SOURCE EXCERPT:
□ □ □ □
I usually take an hour or two in the days before Thanksgiving to watch two classic Thanksgiving-themed TV episodes: The Bob Newhart Show episode where everyone gets drunk and orders Chinese food (“More moo goo gai pan”) and the Cheers episode that culminates in a food fight. Since I have both shows on DVD, I no longer have to sit in front of Nick At Nite or Fox 40, waiting and hoping for these to air. (Not that Fox 40 ever shows Cheers anymore. God, no. Not when there’s a quadruple helping of Everybody Loves Raymond to be had! Jesus, what a repugnant pile of coyote shit that show is. And I don’t think Nick At Nite even exists anymore.) Two or three days before Thanksgiving is time for a screening of Planes, Trains & Automobiles, which needs no introduction as the Best Thanksgiving Movie Ever (see the Holiday Comedy article in Issue 2 of the Idle Times zine for more eludication.)
□ □ □ □
WRITTEN INSTRUCTION: Locate "I usually take" and "for more eludication.)" in the source excerpt, and write out these words with everything between them.
□ □ □ □
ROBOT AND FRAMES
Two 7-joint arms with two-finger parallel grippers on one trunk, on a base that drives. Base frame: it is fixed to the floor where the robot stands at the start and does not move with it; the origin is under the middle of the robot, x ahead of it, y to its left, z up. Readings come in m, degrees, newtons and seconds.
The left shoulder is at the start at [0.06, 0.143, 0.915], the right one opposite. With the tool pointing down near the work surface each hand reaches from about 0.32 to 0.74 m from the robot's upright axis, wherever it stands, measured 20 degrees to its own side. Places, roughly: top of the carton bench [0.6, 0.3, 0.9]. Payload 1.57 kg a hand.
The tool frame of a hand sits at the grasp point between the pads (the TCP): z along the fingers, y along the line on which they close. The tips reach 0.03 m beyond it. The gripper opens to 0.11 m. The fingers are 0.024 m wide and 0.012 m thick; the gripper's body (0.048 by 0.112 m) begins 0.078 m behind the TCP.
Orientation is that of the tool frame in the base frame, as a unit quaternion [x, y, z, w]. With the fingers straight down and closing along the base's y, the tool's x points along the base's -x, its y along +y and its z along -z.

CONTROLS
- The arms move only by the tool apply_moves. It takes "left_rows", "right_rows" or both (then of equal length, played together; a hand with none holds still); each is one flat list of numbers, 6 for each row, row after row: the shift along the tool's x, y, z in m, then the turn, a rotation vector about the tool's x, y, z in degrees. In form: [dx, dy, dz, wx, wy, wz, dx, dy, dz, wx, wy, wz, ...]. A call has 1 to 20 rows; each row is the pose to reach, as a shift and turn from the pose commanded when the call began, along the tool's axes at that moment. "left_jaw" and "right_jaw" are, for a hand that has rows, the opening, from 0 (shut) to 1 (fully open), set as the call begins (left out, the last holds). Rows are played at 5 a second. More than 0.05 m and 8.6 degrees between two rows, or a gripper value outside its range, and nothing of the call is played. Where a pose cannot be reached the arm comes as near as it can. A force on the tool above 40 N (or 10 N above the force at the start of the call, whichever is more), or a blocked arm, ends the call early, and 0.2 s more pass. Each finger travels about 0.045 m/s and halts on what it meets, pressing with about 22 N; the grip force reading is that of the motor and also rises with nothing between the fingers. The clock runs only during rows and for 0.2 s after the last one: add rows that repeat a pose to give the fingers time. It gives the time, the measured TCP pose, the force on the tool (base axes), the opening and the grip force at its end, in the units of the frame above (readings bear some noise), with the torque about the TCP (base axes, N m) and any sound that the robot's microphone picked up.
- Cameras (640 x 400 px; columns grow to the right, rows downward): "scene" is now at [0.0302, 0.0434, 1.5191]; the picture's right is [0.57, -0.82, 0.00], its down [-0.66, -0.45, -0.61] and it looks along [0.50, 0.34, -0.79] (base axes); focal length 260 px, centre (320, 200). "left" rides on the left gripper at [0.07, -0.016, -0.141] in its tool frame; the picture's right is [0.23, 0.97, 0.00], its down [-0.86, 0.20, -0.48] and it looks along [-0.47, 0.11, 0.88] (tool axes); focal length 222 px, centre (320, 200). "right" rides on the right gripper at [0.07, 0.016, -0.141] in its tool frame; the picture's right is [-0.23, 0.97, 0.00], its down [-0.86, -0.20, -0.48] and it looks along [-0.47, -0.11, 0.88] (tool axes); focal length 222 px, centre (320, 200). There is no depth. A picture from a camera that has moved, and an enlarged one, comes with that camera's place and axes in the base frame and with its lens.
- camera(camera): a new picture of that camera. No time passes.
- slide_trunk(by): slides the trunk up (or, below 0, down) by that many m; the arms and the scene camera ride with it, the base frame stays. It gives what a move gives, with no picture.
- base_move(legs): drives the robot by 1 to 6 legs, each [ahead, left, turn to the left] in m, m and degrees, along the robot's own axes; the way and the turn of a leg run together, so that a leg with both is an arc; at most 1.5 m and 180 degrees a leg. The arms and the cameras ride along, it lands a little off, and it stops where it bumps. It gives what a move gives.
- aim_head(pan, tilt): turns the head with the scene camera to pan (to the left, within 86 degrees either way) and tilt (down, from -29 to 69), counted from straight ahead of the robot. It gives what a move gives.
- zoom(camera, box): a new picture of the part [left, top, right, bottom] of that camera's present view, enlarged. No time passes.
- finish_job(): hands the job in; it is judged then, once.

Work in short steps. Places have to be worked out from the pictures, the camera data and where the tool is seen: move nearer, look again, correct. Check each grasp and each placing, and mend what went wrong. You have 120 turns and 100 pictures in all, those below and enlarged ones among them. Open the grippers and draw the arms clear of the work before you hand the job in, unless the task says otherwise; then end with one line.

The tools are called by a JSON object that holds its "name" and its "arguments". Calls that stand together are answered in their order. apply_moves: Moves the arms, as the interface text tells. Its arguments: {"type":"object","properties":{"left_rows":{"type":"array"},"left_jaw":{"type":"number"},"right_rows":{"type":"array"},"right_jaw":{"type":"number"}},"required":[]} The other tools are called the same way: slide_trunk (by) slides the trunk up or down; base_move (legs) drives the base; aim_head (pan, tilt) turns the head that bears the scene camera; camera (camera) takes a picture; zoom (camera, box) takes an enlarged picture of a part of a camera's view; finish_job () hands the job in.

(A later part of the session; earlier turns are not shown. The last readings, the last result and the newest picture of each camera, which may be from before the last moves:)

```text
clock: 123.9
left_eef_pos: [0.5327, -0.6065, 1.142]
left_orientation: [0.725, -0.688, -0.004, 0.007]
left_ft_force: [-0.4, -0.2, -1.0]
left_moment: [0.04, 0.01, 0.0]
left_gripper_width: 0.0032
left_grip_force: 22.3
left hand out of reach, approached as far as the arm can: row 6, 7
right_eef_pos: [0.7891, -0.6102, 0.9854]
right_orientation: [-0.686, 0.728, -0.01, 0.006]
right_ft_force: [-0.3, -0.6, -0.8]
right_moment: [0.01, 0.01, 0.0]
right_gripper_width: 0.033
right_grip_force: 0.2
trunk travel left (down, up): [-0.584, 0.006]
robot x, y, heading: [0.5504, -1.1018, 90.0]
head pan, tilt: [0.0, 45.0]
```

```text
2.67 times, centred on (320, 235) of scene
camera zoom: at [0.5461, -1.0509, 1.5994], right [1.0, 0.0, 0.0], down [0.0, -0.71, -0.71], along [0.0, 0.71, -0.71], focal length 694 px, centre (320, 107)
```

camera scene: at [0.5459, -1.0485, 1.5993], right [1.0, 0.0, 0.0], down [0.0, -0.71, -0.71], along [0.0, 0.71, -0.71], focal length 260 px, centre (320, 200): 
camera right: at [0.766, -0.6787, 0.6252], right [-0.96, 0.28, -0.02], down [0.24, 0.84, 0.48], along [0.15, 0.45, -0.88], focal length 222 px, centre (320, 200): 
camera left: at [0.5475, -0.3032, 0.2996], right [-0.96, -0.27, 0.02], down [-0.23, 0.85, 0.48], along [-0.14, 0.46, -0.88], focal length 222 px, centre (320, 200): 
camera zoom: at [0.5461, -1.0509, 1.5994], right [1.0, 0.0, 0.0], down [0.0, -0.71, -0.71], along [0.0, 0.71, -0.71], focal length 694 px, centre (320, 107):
□ □ □ □
REPLY:
I usually take an hour or two in the days before Thanksgiving to watch two classic Thanksgiving-themed TV episodes: The Bob Newhart Show episode where everyone gets drunk and orders Chinese food (“More moo goo gai pan”) and the Cheers episode that culminates in a food fight. Since I have both shows on DVD, I no longer have to sit in front of Nick At Nite or Fox 40, waiting and hoping for these to air. (Not that Fox 40 ever shows Cheers anymore. God, no. Not when there’s a quadruple helping of Everybody Loves Raymond to be had! Jesus, what a repugnant pile of coyote shit that show is. And I don’t think Nick At Nite even exists anymore.) Two or three days before Thanksgiving is time for a screening of Planes, Trains & Automobiles, which needs no introduction as the Best Thanksgiving Movie Ever (see the Holiday Comedy article in Issue 2 of the Idle Times zine for more eludication.)